▶ _Exercise task_
Include in the output exactly the lines from the opening of the data through the line containing "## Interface", and nothing more.

▶ _Information provided_
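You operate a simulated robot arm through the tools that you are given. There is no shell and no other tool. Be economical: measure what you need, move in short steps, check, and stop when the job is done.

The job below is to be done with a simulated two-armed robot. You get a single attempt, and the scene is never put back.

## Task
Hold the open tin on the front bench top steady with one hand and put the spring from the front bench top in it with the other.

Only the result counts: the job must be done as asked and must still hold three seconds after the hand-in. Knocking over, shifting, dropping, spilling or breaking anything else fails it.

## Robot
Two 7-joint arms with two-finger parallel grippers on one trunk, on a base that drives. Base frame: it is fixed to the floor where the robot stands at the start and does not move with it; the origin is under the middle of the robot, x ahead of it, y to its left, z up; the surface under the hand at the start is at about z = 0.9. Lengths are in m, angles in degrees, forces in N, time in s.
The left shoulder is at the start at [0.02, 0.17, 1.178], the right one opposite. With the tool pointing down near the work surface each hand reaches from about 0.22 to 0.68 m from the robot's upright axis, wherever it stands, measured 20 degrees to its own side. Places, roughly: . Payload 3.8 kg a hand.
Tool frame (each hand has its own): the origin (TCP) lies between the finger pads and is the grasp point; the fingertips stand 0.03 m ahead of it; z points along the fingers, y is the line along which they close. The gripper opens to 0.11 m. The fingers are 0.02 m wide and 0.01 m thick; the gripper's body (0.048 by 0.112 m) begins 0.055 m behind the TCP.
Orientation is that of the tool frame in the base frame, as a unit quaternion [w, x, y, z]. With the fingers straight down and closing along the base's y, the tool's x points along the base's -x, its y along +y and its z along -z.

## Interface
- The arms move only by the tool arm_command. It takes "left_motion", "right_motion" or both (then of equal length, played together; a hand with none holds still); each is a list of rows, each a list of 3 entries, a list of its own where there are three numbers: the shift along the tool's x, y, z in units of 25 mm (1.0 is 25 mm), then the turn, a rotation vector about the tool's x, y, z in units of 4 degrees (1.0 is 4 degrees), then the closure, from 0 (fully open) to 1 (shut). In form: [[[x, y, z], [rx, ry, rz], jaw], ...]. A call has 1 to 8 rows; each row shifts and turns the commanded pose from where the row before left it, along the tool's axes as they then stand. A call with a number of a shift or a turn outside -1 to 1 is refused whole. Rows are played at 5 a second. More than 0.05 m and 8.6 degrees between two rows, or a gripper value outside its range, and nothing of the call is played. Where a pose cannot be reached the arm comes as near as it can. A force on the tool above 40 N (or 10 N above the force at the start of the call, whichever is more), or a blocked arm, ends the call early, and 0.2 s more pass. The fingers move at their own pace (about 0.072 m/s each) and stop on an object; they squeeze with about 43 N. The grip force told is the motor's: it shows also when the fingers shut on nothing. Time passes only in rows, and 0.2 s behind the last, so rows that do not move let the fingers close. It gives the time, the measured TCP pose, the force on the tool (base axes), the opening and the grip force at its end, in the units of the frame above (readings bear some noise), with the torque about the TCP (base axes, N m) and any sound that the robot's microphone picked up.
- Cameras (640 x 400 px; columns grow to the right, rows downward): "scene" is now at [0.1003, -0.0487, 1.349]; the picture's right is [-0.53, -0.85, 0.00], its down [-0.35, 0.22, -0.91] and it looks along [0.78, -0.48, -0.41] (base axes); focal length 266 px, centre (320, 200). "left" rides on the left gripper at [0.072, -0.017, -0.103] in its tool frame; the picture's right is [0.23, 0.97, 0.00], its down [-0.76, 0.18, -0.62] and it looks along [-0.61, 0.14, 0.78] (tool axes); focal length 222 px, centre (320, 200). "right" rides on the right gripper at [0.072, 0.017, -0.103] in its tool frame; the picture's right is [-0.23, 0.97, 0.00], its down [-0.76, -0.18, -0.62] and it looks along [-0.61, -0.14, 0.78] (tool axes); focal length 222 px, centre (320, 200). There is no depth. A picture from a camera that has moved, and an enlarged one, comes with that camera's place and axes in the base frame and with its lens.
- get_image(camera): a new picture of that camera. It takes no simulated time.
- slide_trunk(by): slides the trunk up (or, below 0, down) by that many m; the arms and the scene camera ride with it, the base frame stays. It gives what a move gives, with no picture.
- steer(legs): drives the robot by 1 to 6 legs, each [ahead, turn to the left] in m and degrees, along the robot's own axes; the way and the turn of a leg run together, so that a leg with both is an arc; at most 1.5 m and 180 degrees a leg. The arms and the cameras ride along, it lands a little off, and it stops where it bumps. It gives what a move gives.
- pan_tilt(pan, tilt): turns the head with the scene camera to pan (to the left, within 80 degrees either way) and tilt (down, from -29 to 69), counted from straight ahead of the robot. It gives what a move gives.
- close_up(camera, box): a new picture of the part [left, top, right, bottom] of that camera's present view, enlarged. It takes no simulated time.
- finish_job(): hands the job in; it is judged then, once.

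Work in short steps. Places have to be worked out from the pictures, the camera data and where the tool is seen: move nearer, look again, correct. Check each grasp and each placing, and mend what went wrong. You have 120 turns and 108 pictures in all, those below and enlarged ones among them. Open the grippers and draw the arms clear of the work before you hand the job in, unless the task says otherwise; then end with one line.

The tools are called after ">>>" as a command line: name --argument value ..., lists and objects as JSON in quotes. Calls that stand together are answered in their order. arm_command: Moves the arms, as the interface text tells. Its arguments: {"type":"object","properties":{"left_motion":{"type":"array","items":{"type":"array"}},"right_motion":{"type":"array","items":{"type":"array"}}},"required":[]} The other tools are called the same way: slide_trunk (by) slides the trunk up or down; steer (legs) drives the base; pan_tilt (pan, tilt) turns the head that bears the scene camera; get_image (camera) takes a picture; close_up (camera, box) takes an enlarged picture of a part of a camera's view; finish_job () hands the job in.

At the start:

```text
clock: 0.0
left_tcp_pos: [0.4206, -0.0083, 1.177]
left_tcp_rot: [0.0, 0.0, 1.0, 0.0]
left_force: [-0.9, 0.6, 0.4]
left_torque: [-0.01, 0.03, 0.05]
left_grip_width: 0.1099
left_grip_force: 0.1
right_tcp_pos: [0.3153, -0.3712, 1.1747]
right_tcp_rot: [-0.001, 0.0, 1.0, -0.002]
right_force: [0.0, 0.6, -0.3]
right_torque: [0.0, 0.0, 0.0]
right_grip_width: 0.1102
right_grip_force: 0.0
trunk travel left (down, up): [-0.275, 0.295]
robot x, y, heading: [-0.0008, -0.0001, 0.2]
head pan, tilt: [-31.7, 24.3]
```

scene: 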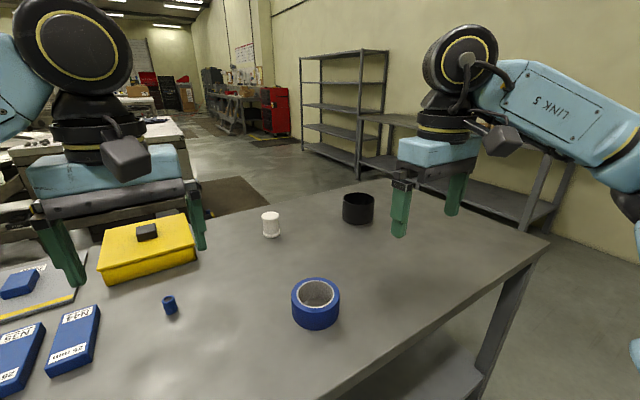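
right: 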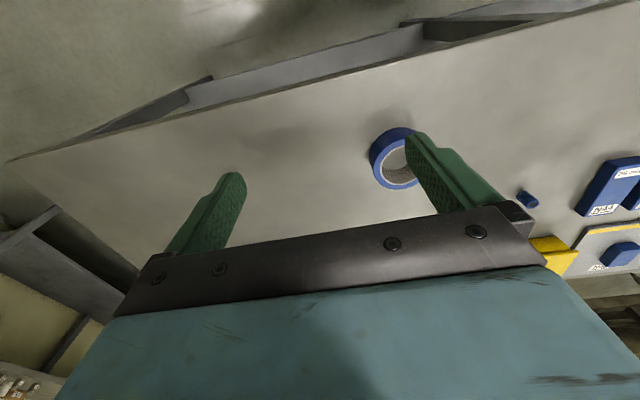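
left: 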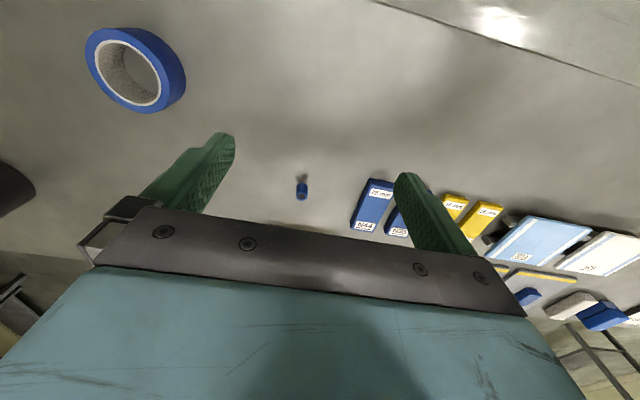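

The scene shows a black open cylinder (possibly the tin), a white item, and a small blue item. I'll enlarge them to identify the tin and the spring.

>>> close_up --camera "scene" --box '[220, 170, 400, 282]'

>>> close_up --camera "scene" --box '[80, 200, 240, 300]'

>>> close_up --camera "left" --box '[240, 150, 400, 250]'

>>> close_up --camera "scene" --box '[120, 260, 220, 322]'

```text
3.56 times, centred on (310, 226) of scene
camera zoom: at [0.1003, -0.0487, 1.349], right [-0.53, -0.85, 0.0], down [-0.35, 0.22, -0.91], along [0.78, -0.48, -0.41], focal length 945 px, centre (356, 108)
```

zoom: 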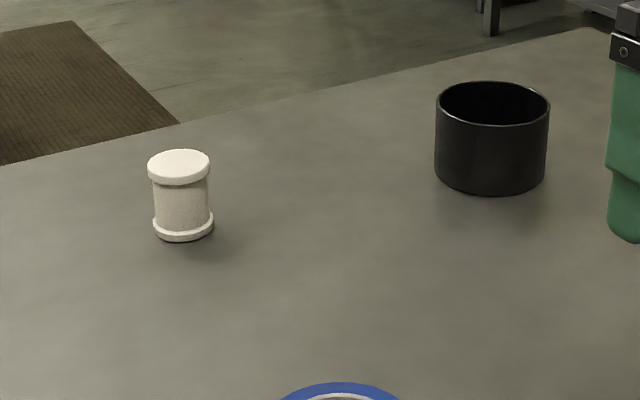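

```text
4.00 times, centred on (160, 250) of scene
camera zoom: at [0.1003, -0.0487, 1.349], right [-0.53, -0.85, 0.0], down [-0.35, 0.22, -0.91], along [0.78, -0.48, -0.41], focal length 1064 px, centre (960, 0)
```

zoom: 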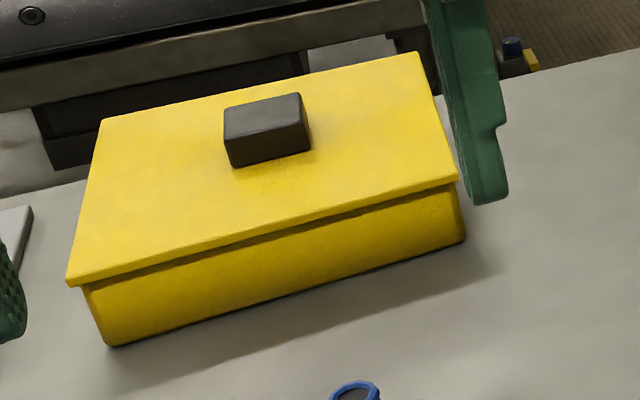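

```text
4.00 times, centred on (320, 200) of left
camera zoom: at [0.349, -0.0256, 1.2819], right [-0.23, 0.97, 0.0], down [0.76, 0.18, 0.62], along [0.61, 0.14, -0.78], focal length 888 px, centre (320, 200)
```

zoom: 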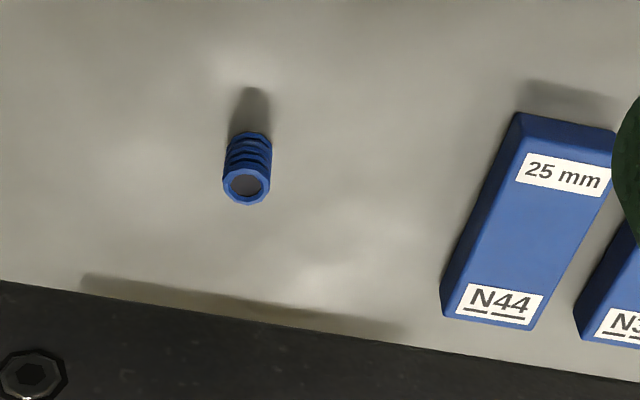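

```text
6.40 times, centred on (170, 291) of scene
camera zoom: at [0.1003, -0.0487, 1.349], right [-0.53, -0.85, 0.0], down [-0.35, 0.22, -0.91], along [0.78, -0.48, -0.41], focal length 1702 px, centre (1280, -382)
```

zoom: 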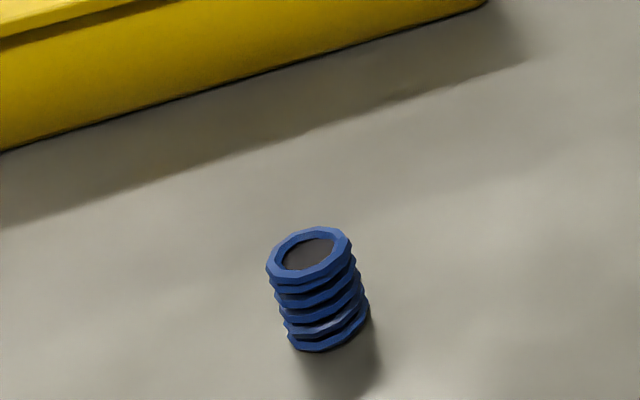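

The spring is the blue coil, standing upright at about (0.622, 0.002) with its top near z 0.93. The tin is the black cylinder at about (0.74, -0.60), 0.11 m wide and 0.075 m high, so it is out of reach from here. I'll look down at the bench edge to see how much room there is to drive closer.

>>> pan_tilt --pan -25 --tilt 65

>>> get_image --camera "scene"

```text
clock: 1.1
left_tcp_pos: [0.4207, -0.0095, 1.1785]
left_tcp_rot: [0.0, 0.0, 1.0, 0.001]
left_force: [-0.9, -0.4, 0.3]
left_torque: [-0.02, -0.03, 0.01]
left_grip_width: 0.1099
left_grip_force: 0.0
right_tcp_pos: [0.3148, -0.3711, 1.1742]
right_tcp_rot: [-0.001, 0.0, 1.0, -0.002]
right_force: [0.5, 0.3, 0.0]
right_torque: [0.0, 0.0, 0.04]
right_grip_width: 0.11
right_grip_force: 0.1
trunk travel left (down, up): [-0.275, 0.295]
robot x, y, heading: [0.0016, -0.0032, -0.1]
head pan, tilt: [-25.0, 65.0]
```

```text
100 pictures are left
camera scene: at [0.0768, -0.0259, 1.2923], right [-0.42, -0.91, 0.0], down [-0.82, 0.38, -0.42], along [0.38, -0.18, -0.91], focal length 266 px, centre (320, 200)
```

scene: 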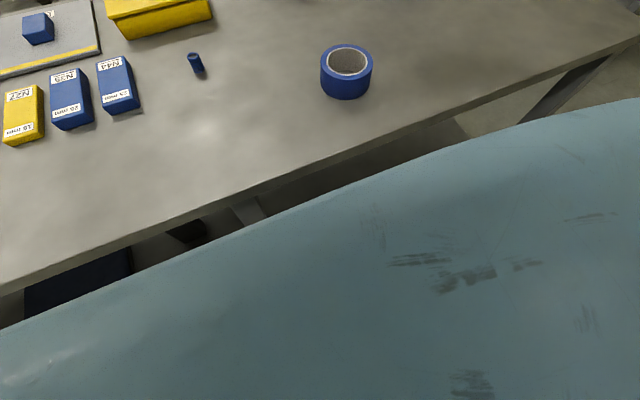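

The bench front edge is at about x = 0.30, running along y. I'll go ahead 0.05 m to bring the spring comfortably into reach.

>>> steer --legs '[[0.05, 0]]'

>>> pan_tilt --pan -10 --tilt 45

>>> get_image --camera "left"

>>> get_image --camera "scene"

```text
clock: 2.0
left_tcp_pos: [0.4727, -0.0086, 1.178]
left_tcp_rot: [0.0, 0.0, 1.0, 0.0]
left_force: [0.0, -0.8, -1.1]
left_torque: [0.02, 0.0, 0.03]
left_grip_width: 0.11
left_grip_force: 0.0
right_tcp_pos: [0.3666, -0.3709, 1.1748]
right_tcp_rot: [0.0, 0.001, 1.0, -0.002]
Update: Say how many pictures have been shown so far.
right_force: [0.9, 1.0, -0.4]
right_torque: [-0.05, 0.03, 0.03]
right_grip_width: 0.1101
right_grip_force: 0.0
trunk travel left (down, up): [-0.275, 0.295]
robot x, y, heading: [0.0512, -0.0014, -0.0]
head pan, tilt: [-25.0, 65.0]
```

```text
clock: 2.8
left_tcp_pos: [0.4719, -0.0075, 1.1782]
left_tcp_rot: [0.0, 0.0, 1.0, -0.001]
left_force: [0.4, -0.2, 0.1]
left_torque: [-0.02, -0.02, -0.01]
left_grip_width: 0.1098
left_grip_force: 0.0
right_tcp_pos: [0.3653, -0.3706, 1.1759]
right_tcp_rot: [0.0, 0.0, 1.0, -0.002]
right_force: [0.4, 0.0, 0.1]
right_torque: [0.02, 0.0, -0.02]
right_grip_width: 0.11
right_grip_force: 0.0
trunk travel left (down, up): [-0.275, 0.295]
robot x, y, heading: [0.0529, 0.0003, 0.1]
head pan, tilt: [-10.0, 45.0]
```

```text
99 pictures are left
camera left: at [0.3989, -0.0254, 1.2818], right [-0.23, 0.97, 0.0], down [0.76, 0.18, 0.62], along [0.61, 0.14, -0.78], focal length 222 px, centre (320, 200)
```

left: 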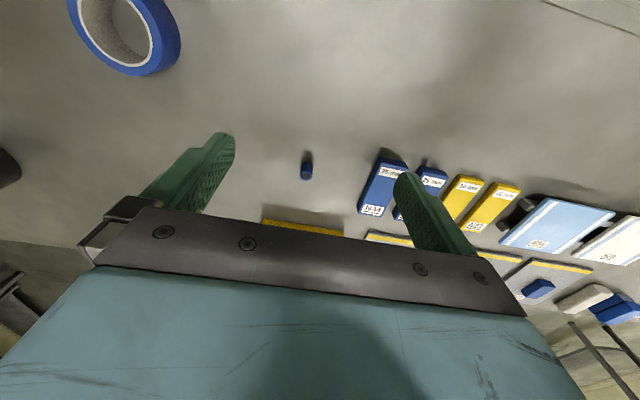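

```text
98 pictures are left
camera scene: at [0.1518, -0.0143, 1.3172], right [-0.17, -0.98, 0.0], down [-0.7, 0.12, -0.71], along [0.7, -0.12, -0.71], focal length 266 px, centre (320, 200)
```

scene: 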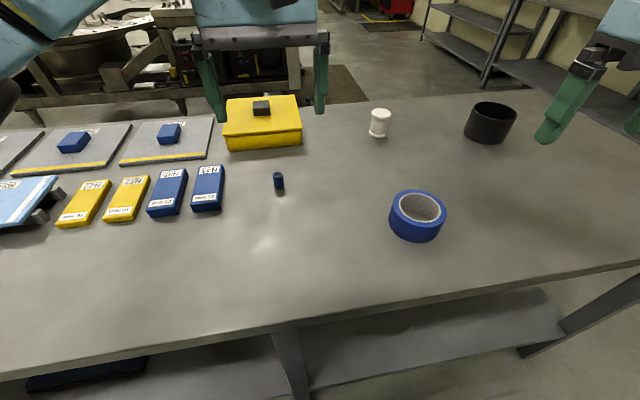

▶ _Result of the task_
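You operate a simulated robot arm through the tools that you are given. There is no shell and no other tool. Be economical: measure what you need, move in short steps, check, and stop when the job is done.

The job below is to be done with a simulated two-armed robot. You get a single attempt, and the scene is never put back.

## Task
Hold the open tin on the front bench top steady with one hand and put the spring from the front bench top in it with the other.

Only the result counts: the job must be done as asked and must still hold three seconds after the hand-in. Knocking over, shifting, dropping, spilling or breaking anything else fails it.

## Robot
Two 7-joint arms with two-finger parallel grippers on one trunk, on a base that drives. Base frame: it is fixed to the floor where the robot stands at the start and does not move with it; the origin is under the middle of the robot, x ahead of it, y to its left, z up; the surface under the hand at the start is at about z = 0.9. Lengths are in m, angles in degrees, forces in N, time in s.
The left shoulder is at the start at [0.02, 0.17, 1.178], the right one opposite. With the tool pointing down near the work surface each hand reaches from about 0.22 to 0.68 m from the robot's upright axis, wherever it stands, measured 20 degrees to its own side. Places, roughly: . Payload 3.8 kg a hand.
Tool frame (each hand has its own): the origin (TCP) lies between the finger pads and is the grasp point; the fingertips stand 0.03 m ahead of it; z points along the fingers, y is the line along which they close. The gripper opens to 0.11 m. The fingers are 0.02 m wide and 0.01 m thick; the gripper's body (0.048 by 0.112 m) begins 0.055 m behind the TCP.
Orientation is that of the tool frame in the base frame, as a unit quaternion [w, x, y, z]. With the fingers straight down and closing along the base's y, the tool's x points along the base's -x, its y along +y and its z along -z.

## Interface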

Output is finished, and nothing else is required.